Data extract →

.....

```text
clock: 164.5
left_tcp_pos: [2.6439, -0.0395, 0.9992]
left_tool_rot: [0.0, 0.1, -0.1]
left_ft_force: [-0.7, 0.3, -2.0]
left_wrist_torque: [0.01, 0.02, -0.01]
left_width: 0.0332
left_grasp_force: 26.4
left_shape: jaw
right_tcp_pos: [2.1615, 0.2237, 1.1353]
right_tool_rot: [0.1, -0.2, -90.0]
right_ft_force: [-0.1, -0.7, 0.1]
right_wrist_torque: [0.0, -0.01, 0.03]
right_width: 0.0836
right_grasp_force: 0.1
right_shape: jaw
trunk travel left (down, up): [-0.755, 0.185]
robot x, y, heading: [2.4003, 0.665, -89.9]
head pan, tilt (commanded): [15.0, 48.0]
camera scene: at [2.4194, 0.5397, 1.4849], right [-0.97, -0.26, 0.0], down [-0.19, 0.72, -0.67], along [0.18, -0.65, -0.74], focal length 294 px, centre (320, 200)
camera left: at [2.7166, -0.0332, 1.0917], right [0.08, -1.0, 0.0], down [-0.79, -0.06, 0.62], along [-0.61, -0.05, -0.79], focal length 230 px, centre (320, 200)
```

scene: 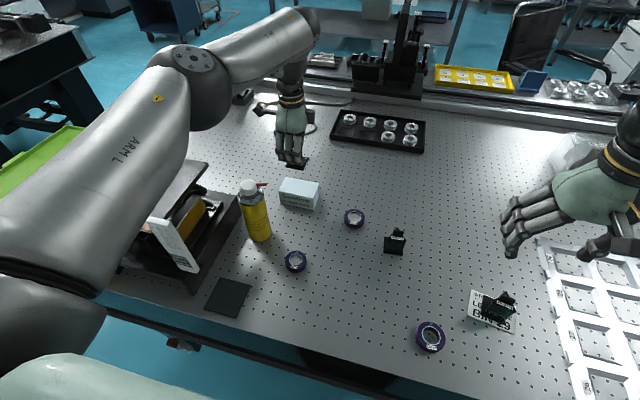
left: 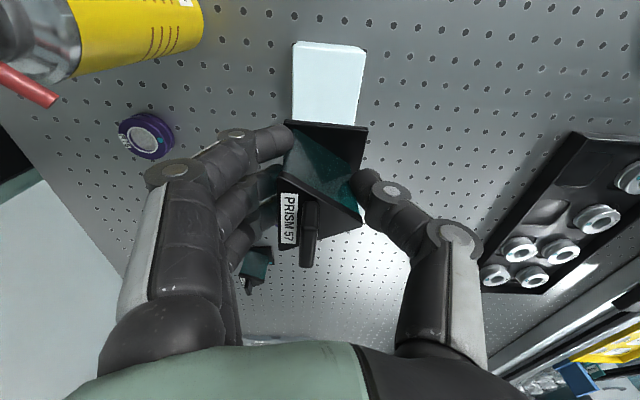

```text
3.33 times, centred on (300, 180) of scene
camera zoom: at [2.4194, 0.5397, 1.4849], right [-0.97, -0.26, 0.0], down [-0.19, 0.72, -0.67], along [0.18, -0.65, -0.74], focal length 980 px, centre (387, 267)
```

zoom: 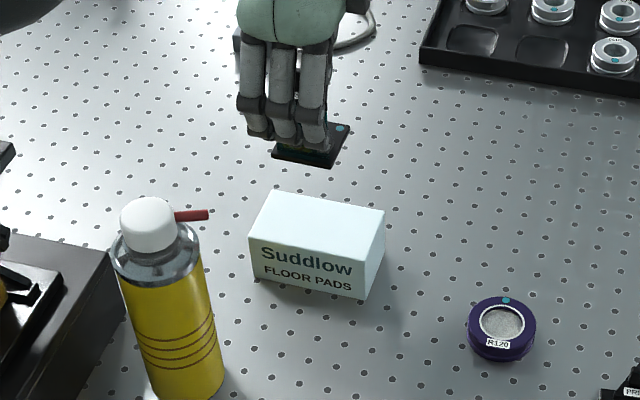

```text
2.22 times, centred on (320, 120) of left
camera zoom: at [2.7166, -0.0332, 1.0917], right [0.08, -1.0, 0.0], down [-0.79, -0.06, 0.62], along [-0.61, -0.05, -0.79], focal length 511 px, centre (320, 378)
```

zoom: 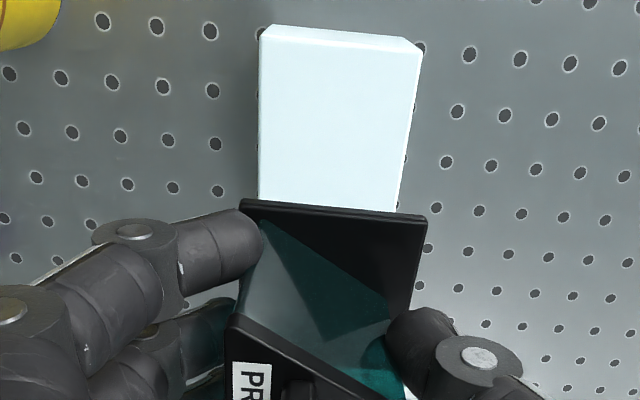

.....

Set problem → Whichever lines contain the string "length", select and copy them.

Task answer →
camera scene: at [2.4194, 0.5397, 1.4849], right [-0.97, -0.26, 0.0], down [-0.19, 0.72, -0.67], along [0.18, -0.65, -0.74], focal length 294 px, centre (320, 200)
camera left: at [2.7166, -0.0332, 1.0917], right [0.08, -1.0, 0.0], down [-0.79, -0.06, 0.62], along [-0.61, -0.05, -0.79], focal length 230 px, centre (320, 200)
camera zoom: at [2.4194, 0.5397, 1.4849], right [-0.97, -0.26, 0.0], down [-0.19, 0.72, -0.67], along [0.18, -0.65, -0.74], focal length 980 px, centre (387, 267)
camera zoom: at [2.7166, -0.0332, 1.0917], right [0.08, -1.0, 0.0], down [-0.79, -0.06, 0.62], along [-0.61, -0.05, -0.79], focal length 511 px, centre (320, 378)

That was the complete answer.